Begin Stored data

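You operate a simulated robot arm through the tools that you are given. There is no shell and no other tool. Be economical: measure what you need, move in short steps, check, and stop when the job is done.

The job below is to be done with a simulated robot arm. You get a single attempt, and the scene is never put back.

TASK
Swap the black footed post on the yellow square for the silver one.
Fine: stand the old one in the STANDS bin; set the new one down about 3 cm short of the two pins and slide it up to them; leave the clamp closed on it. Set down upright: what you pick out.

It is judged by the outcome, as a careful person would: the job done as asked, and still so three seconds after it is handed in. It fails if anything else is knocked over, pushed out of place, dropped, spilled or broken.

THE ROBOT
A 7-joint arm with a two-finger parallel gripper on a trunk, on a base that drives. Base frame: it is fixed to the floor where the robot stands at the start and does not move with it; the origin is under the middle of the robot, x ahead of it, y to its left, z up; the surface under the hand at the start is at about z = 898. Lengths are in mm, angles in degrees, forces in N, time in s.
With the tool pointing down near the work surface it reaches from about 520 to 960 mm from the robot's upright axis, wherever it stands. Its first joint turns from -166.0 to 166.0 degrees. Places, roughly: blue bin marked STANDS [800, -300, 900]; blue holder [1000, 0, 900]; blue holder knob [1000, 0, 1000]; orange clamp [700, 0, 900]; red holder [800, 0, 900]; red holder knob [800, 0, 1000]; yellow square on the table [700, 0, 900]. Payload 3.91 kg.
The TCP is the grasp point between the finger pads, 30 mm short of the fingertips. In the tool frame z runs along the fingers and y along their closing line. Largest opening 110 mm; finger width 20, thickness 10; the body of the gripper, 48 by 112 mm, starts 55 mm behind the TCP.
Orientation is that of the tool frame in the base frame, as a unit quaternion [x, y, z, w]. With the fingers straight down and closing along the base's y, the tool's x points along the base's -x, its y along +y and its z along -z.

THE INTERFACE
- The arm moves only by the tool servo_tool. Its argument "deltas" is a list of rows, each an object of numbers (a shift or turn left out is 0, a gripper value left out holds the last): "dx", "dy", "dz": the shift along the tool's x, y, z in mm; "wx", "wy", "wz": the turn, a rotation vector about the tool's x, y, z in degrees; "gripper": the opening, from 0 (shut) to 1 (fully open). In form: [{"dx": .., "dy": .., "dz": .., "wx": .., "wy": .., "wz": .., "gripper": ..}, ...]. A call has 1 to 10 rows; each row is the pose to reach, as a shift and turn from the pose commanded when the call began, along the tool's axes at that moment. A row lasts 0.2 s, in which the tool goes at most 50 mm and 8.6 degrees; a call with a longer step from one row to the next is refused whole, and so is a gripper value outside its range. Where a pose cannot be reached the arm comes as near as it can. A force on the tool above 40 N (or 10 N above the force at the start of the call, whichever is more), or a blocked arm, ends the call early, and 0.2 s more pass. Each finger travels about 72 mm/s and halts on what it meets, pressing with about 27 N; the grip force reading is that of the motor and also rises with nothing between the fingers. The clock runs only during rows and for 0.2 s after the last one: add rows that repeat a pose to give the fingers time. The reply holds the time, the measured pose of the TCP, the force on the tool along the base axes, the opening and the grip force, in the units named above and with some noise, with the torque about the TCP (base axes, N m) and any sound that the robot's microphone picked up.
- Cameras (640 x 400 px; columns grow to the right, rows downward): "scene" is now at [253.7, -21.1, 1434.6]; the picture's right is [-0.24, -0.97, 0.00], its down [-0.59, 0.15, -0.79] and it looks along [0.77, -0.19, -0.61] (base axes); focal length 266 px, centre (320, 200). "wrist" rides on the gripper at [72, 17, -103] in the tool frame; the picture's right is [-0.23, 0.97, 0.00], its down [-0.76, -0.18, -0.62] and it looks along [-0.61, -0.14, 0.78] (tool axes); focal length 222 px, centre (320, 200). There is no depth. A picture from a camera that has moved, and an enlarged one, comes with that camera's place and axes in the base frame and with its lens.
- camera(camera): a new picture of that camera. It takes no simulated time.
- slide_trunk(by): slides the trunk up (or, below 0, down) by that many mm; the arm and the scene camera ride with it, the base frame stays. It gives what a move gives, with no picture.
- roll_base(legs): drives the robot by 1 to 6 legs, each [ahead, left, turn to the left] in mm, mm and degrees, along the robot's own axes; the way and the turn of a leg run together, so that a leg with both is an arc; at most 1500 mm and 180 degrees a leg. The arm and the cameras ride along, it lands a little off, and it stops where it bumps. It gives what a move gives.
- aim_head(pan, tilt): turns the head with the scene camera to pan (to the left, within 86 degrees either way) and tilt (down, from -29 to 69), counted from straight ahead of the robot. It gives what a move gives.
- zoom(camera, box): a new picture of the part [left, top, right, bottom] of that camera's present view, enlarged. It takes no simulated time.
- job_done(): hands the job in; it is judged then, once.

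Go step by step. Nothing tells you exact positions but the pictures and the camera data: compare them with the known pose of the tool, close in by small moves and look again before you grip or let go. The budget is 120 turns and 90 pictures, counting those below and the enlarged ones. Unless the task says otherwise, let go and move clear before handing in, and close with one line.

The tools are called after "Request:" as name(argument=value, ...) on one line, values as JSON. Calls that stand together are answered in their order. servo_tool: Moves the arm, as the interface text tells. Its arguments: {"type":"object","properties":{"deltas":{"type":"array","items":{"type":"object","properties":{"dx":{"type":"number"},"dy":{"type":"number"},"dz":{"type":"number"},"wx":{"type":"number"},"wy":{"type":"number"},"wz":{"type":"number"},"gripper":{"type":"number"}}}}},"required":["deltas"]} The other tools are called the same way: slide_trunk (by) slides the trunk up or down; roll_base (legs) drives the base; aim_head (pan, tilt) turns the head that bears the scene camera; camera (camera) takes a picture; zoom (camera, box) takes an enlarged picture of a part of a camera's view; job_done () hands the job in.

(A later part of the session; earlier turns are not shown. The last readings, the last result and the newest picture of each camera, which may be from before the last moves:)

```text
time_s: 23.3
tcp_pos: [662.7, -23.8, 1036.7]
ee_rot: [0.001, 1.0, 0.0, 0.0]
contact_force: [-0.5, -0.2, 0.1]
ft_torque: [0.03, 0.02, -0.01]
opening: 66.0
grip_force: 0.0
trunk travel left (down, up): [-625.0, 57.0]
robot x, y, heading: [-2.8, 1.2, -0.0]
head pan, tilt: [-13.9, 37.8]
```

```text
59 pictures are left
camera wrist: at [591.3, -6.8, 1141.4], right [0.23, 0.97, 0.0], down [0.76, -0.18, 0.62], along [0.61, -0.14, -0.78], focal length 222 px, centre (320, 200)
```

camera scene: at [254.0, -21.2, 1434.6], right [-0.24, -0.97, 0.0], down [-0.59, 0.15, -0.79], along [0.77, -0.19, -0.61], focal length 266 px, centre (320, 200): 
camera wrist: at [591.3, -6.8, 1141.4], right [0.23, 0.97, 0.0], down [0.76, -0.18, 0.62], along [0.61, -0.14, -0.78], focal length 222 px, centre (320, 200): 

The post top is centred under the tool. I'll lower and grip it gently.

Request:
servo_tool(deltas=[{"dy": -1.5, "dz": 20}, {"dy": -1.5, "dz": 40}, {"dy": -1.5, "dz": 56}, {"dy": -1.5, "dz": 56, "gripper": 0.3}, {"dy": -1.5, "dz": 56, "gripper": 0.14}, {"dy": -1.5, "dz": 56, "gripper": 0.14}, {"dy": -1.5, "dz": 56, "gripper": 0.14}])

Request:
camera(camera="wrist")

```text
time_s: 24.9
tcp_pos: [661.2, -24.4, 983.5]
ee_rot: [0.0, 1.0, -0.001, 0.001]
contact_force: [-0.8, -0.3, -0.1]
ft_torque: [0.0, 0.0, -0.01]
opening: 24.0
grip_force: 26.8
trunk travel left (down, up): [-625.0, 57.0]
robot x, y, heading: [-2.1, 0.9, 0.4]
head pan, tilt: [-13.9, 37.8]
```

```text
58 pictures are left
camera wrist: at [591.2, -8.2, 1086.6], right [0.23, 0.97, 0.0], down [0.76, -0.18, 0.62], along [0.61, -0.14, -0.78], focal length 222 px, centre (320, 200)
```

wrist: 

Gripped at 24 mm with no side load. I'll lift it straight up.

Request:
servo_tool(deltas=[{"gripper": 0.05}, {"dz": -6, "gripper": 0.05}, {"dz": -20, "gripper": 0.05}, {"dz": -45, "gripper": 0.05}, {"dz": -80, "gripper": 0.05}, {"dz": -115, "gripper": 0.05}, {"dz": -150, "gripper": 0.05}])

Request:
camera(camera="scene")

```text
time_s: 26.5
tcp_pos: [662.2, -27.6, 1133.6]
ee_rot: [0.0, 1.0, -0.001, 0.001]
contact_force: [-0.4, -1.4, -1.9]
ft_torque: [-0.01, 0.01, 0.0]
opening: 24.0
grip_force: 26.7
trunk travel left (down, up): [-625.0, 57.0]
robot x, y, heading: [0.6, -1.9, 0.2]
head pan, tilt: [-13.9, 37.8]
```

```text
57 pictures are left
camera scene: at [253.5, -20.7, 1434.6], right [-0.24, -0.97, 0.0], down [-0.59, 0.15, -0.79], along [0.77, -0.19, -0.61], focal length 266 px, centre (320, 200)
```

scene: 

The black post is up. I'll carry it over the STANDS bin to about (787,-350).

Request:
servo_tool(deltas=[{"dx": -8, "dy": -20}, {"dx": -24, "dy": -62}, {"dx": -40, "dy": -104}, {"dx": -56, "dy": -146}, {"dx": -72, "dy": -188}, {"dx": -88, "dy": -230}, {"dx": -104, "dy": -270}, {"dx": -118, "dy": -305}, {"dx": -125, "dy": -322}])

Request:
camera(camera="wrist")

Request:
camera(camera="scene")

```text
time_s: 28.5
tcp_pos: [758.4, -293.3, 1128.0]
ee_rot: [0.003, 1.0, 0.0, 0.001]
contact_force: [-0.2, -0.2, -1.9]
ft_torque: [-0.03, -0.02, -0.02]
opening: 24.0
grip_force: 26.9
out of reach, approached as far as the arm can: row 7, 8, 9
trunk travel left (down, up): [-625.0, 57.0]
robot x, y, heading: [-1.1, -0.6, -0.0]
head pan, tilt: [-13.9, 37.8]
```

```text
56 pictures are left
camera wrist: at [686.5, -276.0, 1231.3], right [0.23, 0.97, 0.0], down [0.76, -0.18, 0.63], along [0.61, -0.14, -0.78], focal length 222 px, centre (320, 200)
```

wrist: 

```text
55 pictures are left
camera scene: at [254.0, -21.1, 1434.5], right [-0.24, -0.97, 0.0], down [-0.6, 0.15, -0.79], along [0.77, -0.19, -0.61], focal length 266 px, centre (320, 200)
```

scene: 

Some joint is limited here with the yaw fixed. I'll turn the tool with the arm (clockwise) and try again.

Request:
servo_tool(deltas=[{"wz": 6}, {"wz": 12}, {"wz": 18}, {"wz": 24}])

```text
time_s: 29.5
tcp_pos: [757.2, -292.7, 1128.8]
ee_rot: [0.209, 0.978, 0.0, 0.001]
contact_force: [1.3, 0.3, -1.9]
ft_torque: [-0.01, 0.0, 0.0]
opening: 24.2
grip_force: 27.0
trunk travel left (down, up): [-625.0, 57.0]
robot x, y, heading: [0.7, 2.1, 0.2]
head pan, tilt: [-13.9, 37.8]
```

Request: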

End Stored data

• [Goal of the exercise]:
Go over the data above and copy every line that has the word "short" in it.

• [Solution to the problem]:
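You operate a simulated robot arm through the tools that you are given. There is no shell and no other tool. Be economical: measure what you need, move in short steps, check, and stop when the job is done.
Fine: stand the old one in the STANDS bin; set the new one down about 3 cm short of the two pins and slide it up to them; leave the clamp closed on it. Set down upright: what you pick out.
The TCP is the grasp point between the finger pads, 30 mm short of the fingertips. In the tool frame z runs along the fingers and y along their closing line. Largest opening 110 mm; finger width 20, thickness 10; the body of the gripper, 48 by 112 mm, starts 55 mm behind the TCP.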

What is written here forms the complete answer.